* Begin Passage given *

Djawanews.com – Pada 1946, beberapa sastrawan seperti Asrul Sani, Chairil Anwar, dan Rivai Apin membentuk sebuah perkumpulan yang dinamai dengan Gelanggang Seniman Merdeka.
Empat tahun setelahnya, ketiganya membuat antologi puisi bertajuk Tiga Menguak Takdir yang terbit pada 1950, setahun setelah Chairil Anwar meninggal dunia.
Selain para sastrawan, perkumpulan ini juga beranggotakan para pelukis, antara lain Mochtar Apin, Henk Ngantung, Baharuddin M.S, dan Basuki Resobowo.
Sedangkan sastrawan lain yang juga bergabung dalam Gelanggang Seniman Merdeka adalah Pramoedya Ananta Toer, Usmar Ismail, Sitor Situmorang, dan Mochtar Lubis.
Pada 18 Februari 1950, atau belum genap lima tahun Indonesia merdeka, para seniman itu merumuskan dan menandatangani pernyataan sikap kebudayaan yang bernama “Surat Kepercayaan Gelanggang”.

* End Passage given *
* Begin Data records *

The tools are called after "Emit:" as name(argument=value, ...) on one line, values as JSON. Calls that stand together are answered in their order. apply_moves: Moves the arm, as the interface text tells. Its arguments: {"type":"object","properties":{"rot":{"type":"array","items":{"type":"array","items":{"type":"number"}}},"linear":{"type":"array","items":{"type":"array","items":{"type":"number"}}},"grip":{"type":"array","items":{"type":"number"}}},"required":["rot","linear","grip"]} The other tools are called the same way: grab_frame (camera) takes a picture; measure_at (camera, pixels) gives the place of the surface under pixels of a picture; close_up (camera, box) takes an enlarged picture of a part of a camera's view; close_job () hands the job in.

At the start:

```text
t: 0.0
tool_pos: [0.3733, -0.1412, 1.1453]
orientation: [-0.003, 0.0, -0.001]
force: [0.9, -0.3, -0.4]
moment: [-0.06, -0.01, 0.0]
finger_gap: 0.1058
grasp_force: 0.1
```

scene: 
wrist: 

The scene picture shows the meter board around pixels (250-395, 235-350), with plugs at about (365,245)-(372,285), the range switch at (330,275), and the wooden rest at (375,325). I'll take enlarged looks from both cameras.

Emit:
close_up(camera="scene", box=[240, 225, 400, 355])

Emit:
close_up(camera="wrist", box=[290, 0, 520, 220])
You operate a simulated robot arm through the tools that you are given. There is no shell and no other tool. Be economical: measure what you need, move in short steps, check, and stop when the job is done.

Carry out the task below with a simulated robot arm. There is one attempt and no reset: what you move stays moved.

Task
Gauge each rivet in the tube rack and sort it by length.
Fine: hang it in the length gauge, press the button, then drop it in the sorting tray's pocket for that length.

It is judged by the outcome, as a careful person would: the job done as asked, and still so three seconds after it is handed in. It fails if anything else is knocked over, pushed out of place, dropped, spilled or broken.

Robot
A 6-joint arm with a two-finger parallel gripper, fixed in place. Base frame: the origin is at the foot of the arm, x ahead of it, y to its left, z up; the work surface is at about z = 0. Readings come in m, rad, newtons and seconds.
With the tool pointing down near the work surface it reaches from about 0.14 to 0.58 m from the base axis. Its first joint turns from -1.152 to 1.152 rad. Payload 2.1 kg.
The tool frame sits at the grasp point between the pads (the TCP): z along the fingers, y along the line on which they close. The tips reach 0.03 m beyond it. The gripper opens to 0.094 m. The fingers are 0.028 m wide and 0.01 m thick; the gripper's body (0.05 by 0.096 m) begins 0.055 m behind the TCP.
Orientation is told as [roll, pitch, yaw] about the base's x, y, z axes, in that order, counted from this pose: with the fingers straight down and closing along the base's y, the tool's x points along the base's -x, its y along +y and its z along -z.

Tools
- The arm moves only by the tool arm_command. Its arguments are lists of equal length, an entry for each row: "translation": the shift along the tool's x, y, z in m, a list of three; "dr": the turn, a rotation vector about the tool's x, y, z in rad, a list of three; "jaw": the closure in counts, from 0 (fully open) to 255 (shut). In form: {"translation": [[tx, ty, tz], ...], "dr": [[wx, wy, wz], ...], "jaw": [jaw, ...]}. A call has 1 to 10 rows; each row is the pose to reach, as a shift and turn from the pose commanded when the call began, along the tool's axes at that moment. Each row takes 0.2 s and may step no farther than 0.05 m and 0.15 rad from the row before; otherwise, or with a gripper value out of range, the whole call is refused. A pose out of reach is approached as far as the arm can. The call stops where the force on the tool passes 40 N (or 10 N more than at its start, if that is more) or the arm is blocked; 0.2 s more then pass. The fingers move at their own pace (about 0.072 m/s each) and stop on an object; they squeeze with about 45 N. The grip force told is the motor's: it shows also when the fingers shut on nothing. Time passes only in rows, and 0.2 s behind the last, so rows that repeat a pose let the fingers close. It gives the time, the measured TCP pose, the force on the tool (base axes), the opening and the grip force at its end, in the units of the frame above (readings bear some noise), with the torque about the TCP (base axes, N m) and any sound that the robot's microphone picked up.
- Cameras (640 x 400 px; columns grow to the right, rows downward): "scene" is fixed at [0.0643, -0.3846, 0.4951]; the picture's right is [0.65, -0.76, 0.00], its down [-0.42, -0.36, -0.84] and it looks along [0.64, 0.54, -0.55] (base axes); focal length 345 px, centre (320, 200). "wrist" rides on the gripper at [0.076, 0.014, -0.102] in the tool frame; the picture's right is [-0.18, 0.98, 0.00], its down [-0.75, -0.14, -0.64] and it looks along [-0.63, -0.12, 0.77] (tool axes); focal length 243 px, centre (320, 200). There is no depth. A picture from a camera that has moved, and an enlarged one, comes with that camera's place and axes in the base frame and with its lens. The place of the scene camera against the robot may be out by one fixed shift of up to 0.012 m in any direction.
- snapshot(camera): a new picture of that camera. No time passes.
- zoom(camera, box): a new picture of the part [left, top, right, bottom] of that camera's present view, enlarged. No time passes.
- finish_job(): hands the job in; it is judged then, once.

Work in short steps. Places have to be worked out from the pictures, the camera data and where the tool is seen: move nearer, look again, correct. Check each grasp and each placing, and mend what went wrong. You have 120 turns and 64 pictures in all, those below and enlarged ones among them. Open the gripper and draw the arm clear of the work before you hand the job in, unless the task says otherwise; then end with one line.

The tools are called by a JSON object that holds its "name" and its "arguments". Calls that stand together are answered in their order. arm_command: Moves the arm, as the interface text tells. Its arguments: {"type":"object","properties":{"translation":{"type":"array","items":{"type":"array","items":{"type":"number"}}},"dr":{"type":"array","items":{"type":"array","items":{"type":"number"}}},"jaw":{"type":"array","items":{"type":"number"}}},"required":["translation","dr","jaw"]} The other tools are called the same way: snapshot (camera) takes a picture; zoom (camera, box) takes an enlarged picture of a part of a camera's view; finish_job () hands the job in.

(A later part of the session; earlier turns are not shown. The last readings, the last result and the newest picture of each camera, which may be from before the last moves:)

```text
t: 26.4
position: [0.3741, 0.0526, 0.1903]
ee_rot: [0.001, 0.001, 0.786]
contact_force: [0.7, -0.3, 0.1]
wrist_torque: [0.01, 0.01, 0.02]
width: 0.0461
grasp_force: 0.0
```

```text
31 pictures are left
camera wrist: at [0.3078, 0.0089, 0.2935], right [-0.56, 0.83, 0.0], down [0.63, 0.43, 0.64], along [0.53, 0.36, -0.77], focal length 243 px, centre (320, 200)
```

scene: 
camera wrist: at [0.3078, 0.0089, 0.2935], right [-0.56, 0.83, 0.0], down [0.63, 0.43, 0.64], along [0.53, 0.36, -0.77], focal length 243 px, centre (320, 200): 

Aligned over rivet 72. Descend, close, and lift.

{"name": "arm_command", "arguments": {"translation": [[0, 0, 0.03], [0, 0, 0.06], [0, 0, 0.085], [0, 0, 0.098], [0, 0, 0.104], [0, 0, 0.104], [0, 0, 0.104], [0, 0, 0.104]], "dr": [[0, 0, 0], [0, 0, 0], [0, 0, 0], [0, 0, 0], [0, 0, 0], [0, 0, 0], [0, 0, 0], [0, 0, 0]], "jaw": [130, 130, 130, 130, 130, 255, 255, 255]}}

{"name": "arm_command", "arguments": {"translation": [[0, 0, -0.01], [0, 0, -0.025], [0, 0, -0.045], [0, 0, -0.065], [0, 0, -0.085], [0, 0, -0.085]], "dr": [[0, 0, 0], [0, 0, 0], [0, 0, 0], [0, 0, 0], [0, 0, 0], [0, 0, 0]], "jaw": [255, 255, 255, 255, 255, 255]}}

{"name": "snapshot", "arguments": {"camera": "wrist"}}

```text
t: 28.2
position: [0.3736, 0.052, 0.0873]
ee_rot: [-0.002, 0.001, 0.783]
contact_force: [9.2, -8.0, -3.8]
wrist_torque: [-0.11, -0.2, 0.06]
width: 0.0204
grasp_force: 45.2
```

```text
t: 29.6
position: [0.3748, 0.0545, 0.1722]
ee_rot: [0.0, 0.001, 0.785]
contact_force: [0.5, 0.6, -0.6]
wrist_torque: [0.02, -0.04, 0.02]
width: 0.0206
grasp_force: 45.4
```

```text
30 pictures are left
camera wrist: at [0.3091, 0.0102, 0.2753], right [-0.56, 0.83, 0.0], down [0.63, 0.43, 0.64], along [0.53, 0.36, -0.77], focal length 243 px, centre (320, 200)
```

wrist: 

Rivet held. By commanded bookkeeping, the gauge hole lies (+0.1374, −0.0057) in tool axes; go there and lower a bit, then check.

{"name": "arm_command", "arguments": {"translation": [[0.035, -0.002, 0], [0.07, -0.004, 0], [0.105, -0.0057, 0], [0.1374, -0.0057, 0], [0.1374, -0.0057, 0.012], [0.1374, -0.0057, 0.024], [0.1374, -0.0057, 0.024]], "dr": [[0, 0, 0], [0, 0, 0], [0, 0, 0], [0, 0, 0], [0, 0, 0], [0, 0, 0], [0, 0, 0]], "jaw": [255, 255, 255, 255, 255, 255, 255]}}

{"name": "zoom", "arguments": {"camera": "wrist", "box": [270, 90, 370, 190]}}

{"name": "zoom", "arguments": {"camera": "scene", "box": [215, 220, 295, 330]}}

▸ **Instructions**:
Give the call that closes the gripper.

* End Data records *

▸ **Instructions**:
1) Take the passage given and repeat only what runs from "Djawanews.com – Pada" through "dan Basuki Resobowo.".
2) Above are the entries. Output exactly the lines beginning with the line that has "With the tool" and ending with the line that has "The tool frame sits". Put each line that is not blank into a JSON list as a string.

▸ **Solved tasks**:
1)
Djawanews.com – Pada 1946, beberapa sastrawan seperti Asrul Sani, Chairil Anwar, dan Rivai Apin membentuk sebuah perkumpulan yang dinamai dengan Gelanggang Seniman Merdeka.
Empat tahun setelahnya, ketiganya membuat antologi puisi bertajuk Tiga Menguak Takdir yang terbit pada 1950, setahun setelah Chairil Anwar meninggal dunia.
Selain para sastrawan, perkumpulan ini juga beranggotakan para pelukis, antara lain Mochtar Apin, Henk Ngantung, Baharuddin M.S, dan Basuki Resobowo.

2)
[
  "With the tool pointing down near the work surface it reaches from about 0.14 to 0.58 m from the base axis. Its first joint turns from -1.152 to 1.152 rad. Payload 2.1 kg.",
  "The tool frame sits at the grasp point between the pads (the TCP): z along the fingers, y along the line on which they close. The tips reach 0.03 m beyond it. The gripper opens to 0.094 m. The fingers are 0.028 m wide and 0.01 m thick; the gripper's body (0.05 by 0.096 m) begins 0.055 m behind the TCP."
]